According to Fillon, the final assault, when the two hostages were killed, took place across the Niger border in Mali, and only French forces were involved.
"The Niger forces were the first to intervene; then they asked for help. We tried everything possible,” he said.
French forces took part in the final assault when the kidnappers “crossed the Malian border”. Niger forces stayed on their side of the border, while French forces were given the go-ahead by Bamako to intervene on Malian territory.
He maintained that the two men were killed by the kidnappers.
“The hostage-takers, seeing they were pursued, killed the hostages in cold blood," said Fillon. "The investigation will of course go deeper, and all the results will be given to the families of the victims.”
French troops have been deployed to the region as Aqim is already holding five French hostages taken last year in Niger, and has been blamed for the death of a sixth.

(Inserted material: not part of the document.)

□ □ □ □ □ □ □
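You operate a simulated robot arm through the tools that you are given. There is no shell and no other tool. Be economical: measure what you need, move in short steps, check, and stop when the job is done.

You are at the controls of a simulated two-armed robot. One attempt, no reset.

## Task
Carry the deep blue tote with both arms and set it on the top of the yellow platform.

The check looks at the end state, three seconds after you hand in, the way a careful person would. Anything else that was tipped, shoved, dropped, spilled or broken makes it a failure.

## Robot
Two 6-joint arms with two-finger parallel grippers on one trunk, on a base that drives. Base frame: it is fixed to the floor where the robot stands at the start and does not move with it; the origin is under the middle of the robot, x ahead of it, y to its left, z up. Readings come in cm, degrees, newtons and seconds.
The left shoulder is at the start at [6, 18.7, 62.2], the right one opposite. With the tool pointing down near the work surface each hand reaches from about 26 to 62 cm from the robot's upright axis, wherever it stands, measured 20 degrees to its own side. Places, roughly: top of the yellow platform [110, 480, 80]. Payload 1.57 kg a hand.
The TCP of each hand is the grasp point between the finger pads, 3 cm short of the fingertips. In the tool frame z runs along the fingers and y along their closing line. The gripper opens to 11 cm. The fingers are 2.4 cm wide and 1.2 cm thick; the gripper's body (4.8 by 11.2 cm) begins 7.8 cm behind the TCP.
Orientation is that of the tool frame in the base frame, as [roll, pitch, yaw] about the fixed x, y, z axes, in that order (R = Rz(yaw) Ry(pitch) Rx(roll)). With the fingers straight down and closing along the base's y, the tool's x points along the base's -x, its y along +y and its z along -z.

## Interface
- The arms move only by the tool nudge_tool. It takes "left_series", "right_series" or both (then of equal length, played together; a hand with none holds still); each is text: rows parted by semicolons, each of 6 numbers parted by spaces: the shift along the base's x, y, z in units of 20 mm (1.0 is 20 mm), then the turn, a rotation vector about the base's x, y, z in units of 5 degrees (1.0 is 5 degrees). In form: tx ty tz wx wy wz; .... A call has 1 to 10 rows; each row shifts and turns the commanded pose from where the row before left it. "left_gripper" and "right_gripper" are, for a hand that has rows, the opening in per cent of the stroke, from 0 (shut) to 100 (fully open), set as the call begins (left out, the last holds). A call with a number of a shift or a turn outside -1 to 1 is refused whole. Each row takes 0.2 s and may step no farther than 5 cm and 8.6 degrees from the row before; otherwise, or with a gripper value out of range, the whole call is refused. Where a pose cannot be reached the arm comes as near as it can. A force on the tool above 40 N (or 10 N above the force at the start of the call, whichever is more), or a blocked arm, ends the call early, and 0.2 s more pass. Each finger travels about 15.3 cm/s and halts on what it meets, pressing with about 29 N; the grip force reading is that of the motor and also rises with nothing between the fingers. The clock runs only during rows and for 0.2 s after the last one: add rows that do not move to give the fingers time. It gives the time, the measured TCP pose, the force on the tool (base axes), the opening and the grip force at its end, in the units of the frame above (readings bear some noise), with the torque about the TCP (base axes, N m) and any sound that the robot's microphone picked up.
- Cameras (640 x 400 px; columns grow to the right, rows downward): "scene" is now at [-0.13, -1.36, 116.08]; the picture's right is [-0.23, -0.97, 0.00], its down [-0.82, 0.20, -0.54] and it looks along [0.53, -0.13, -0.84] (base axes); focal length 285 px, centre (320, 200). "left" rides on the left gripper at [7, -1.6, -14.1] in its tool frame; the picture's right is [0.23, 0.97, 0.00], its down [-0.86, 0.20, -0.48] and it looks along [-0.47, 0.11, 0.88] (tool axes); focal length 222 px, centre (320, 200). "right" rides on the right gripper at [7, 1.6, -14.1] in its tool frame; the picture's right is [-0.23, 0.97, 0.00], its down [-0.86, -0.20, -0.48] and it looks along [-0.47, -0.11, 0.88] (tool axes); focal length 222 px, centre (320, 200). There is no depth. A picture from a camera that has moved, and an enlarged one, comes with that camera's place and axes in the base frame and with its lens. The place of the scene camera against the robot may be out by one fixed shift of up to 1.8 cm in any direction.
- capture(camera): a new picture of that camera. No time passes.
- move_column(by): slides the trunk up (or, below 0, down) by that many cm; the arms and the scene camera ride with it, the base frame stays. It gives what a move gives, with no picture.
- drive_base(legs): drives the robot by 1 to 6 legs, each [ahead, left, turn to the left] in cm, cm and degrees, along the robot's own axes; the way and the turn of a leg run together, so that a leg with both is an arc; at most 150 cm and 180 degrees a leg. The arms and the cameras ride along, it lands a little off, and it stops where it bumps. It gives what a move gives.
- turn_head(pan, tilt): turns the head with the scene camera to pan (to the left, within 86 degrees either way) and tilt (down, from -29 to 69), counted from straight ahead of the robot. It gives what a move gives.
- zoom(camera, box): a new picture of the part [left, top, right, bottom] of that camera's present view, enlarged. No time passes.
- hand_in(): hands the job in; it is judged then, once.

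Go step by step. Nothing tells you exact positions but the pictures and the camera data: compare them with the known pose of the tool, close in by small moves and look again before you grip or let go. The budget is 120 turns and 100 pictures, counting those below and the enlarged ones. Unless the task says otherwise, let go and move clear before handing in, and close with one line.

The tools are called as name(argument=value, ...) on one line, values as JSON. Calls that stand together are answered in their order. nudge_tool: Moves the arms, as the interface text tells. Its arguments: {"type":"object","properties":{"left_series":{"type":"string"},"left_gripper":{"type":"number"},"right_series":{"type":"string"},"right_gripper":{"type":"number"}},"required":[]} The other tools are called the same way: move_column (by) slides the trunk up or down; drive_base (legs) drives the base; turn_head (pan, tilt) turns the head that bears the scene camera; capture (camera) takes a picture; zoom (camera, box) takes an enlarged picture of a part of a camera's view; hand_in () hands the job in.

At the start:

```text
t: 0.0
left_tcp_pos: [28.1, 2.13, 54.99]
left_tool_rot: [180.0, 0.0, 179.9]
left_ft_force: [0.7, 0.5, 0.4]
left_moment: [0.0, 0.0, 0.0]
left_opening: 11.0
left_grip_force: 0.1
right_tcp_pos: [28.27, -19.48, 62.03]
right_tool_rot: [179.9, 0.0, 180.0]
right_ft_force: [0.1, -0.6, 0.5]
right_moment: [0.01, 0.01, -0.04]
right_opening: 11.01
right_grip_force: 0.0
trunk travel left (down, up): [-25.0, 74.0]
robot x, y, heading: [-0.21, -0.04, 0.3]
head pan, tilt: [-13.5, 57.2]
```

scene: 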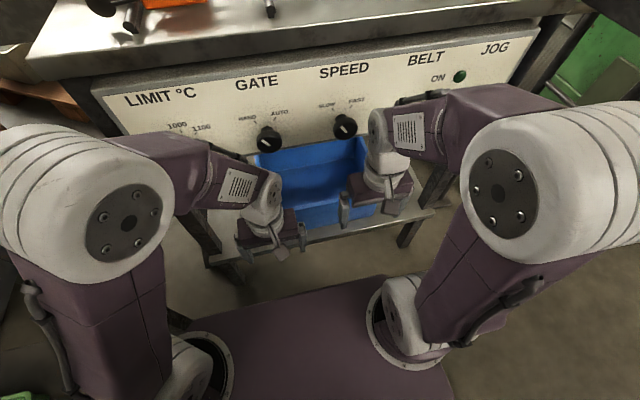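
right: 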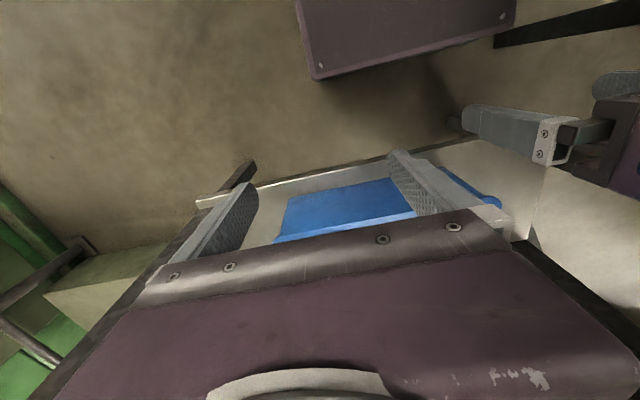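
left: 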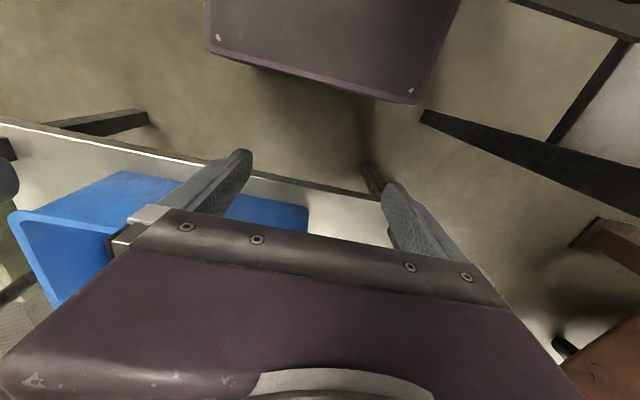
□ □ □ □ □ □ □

Matthieu Giudère, professor of strategic studies, University of Geneva
There have been questions raised about the operation which ended in the deaths of the two hostages. But Matthieu Giudère, author of a number of books on al-Qaeda, says he believes the French military had no choice but to follow the Niger military operation.
“French President Sarkozy had to choose between supporting the Niger operation and not to support it,” he told RFI. “And in order to get it to succeed, he had to support the operation. He had no choice because everyone knows that if you can’t ace the hostages within the first 24 hours, you cannot get them without a long negotiation.”
Giudère sees the kidnappings as a form of revenge of the killing of seven al-Qaeda members by French and Mauritanian authorities last summer.
“[The kidnappers] only went there to catch two more people, and that’s why I think it is to have the same number of hostages as the number of fighters they lost six months ago,” he said. “It’s clearly a revenge situation.”